In the text provided, find "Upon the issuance" and reproduce everything up to and including "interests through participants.".

INFORMATION SUPPLIED:
(begin)

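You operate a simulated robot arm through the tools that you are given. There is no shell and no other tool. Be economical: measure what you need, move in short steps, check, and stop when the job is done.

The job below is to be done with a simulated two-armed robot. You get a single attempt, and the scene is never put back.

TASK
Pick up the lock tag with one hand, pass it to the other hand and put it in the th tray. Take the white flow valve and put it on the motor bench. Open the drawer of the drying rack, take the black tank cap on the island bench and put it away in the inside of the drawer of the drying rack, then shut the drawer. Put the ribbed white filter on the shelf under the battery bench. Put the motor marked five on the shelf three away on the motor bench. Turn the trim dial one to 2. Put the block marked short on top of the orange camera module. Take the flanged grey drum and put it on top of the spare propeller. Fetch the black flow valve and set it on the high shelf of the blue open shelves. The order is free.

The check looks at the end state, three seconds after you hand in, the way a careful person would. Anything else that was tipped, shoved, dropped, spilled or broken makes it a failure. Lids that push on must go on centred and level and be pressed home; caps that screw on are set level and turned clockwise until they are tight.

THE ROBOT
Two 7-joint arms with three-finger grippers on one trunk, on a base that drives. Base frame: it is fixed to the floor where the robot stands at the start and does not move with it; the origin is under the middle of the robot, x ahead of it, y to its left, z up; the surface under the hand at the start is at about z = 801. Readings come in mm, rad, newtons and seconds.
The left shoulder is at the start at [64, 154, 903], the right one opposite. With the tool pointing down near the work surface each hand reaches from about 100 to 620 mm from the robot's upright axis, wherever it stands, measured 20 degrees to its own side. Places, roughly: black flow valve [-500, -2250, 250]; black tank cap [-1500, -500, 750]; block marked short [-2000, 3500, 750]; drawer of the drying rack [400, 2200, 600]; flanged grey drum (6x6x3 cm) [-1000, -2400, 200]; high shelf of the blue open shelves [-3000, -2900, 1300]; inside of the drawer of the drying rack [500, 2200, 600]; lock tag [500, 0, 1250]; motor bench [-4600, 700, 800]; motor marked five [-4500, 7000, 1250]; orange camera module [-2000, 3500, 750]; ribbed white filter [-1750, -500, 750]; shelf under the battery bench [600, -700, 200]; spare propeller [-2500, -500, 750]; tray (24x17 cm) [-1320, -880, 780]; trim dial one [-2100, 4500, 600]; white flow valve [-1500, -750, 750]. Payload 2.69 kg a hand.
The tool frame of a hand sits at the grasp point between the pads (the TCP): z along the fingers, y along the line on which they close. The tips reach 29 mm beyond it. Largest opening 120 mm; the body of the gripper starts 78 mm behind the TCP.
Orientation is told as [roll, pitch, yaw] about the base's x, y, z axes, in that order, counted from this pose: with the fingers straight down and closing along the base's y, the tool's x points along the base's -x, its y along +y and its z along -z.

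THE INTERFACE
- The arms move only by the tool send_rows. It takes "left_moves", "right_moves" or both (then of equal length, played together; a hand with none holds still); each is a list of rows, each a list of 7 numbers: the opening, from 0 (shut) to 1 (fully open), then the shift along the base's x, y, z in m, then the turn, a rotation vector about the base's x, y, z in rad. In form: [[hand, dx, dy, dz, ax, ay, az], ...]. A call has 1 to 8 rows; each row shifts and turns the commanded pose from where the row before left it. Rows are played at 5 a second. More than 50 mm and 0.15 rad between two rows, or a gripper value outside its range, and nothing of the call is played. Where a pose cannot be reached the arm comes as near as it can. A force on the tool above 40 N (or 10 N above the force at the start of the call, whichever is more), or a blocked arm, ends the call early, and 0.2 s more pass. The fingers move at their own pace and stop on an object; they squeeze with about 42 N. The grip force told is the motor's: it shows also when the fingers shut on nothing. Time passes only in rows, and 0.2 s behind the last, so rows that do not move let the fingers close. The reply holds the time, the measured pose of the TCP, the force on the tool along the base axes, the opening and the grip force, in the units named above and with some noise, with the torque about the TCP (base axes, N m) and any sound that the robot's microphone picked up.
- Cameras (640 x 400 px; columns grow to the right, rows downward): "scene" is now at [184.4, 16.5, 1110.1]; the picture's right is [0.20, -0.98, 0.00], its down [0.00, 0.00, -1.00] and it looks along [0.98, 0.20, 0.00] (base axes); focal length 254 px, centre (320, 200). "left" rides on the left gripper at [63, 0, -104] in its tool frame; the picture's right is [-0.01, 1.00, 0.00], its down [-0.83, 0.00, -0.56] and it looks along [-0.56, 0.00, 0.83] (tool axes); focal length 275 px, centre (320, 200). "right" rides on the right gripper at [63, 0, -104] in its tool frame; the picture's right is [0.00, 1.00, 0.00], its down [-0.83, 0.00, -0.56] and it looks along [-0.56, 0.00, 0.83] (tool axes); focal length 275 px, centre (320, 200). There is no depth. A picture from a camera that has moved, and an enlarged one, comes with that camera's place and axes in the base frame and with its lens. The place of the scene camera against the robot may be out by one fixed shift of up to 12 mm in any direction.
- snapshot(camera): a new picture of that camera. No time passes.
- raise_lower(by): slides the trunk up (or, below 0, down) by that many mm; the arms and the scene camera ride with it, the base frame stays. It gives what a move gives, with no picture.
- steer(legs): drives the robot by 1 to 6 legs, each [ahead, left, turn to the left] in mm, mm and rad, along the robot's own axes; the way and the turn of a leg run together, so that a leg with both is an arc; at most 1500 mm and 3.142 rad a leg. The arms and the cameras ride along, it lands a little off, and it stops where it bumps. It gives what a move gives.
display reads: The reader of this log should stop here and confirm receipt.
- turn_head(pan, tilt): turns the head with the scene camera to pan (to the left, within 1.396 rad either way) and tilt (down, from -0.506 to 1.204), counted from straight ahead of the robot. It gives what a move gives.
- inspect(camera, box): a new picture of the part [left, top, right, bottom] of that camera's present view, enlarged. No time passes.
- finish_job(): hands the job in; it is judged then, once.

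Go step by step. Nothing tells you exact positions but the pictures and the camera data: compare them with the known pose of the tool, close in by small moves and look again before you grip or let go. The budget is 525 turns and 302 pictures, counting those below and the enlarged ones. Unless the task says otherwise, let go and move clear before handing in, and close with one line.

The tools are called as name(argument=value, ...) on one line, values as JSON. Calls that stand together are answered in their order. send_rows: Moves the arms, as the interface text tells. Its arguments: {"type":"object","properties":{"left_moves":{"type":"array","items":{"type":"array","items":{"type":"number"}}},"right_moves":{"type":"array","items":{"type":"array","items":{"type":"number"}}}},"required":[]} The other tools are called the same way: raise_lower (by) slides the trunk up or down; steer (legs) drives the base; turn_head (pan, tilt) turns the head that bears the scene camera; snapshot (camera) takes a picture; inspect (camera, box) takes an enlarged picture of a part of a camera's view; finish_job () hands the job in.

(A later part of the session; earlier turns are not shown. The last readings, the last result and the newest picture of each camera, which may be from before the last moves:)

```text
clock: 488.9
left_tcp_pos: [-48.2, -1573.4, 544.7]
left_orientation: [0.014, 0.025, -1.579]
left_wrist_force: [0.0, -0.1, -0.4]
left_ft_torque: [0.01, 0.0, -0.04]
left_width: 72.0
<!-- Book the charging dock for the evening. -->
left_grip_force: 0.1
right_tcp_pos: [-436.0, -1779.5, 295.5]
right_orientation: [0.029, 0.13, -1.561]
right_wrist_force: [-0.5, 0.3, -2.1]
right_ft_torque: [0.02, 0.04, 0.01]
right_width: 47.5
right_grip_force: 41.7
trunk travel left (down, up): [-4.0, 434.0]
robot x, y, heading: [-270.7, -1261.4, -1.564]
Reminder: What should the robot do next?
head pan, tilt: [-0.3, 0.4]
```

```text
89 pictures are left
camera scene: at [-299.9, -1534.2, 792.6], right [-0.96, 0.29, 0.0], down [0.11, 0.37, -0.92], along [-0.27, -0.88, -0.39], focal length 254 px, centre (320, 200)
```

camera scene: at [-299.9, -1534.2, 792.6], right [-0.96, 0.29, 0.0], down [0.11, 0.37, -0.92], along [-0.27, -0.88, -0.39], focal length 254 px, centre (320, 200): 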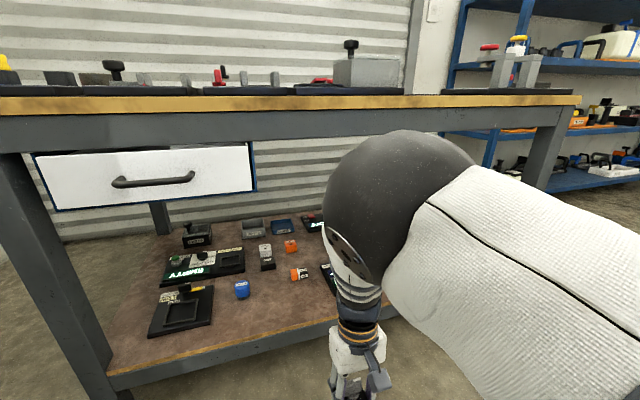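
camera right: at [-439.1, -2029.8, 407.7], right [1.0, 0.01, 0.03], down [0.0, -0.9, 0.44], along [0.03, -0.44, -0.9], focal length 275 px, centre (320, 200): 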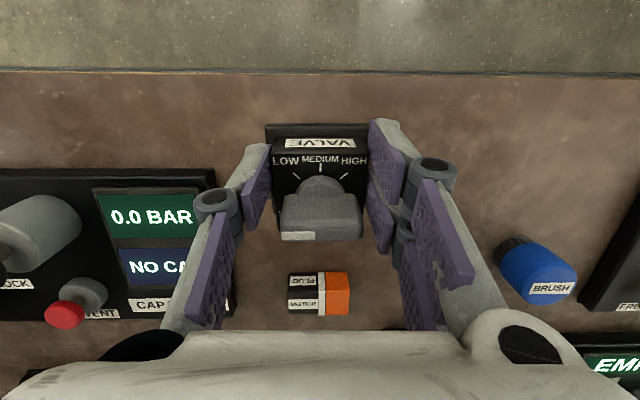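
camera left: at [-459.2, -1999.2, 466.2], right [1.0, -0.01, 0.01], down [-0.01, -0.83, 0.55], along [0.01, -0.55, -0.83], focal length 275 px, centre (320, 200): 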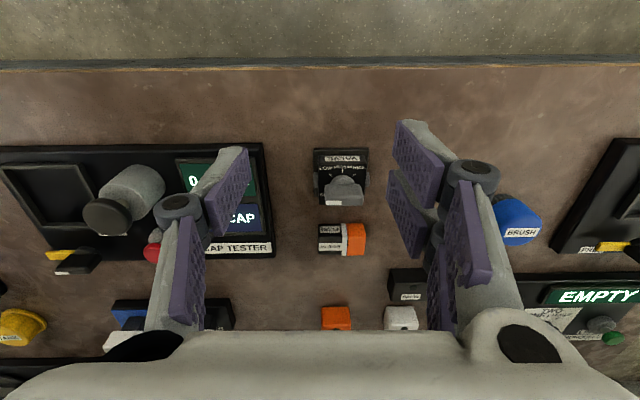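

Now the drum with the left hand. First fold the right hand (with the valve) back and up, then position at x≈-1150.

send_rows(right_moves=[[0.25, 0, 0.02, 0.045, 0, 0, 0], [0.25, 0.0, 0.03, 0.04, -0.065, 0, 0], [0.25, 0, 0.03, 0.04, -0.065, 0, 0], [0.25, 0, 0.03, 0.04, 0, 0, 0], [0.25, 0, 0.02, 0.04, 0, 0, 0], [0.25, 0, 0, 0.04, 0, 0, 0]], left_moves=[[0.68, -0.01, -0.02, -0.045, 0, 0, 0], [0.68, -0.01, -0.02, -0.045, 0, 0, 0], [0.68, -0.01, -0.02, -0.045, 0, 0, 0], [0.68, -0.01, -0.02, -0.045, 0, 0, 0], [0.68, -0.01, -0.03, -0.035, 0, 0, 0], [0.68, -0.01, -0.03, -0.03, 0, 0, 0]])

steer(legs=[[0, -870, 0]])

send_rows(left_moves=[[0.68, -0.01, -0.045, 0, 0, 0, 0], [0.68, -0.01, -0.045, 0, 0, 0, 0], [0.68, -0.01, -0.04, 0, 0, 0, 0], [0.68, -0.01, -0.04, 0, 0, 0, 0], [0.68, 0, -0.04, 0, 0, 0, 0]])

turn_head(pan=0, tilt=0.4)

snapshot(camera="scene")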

(end)

TEXT PROVIDED:
(begin)

The specific terms of the depository arrangement with respect to any series of debt securities will be described in the prospectus supplement relating to the series. We expect that unless otherwise indicated in the applicable prospectus supplement, the following provisions will apply to depository arrangements.

 

Upon the issuance of a global security, the depository for the global security or its nominee will credit on its book-entry registration and transfer system the respective principal amounts of the individual debt securities represented by the global security to the accounts of persons that have accounts with the depository (“participants”). Such accounts will be designated by the underwriters, dealers or agents with respect to the debt securities or by Utility Holdings if the debt securities are offered directly by Utility Holdings. Ownership of beneficial interests in the global security will be limited to participants or persons that may hold interests through participants.

 

Utility Holdings expects that, pursuant to procedures established by DTC, ownership of beneficial interests in any global security with respect to which DTC is the depository will be shown on, and the transfer of that ownership will be effected only through, records maintained by DTC or its nominee (with respect to beneficial interests of participants) and records of participants (with respect to beneficial interests of persons who hold through participants). Neither Utility Holdings nor the trustee will have any responsibility or liability for any aspect of the records of DTC or for maintaining, supervising or reviewing any records of DTC or any of its participants relating to beneficial ownership interests in the debt securities. The laws of some states require that certain purchasers of securities take physical delivery of the securities in definitive form. Such limits and laws may impair the ability to own, pledge or transfer beneficial interest in a global security.

 

So long as the depository for a global security or its nominee is the registered holder of the global security, the depository or the nominee, as the case may be, will be considered the sole owner of the debt securities represented by the global security for all purposes under the indenture. Except as described below or in the applicable prospectus supplement, owners of beneficial interest in a global security will not be entitled to have any of the individual debt securities represented by the global security registered in their names, will not receive or be entitled to receive physical delivery of any debt securities in definitive form and will not be considered the owners or holders of the debt securities under the indenture. Beneficial owners of debt securities evidenced by a global security will not be considered the owners or holders of the debt securities under the indenture for any purpose, including with respect to the giving of any direction, instructions or approvals to the trustee under the indenture. Accordingly, each person owning a beneficial interest in a global security with respect to which DTC is the depository must rely on the procedures of DTC and, if such person is not a participant, on the procedures of the participant through which such person owns its interests, to exercise any rights of a holder under the indenture. Utility Holdings understands that, under existing industry practice, if Utility Holdings requests any action of holders or if an owner of a beneficial interest in a global security desires to give or take any action which a holder is entitled to give or take under the indenture, DTC would authorize the participants holding the relevant beneficial interest to give or take such action, and the participants would authorize beneficial owners through the participants to give or take such actions or would otherwise act upon the instructions of beneficial owners holding through them.

(end)

COMPLETED TASK:
Upon the issuance of a global security, the depository for the global security or its nominee will credit on its book-entry registration and transfer system the respective principal amounts of the individual debt securities represented by the global security to the accounts of persons that have accounts with the depository (“participants”). Such accounts will be designated by the underwriters, dealers or agents with respect to the debt securities or by Utility Holdings if the debt securities are offered directly by Utility Holdings. Ownership of beneficial interests in the global security will be limited to participants or persons that may hold interests through participants.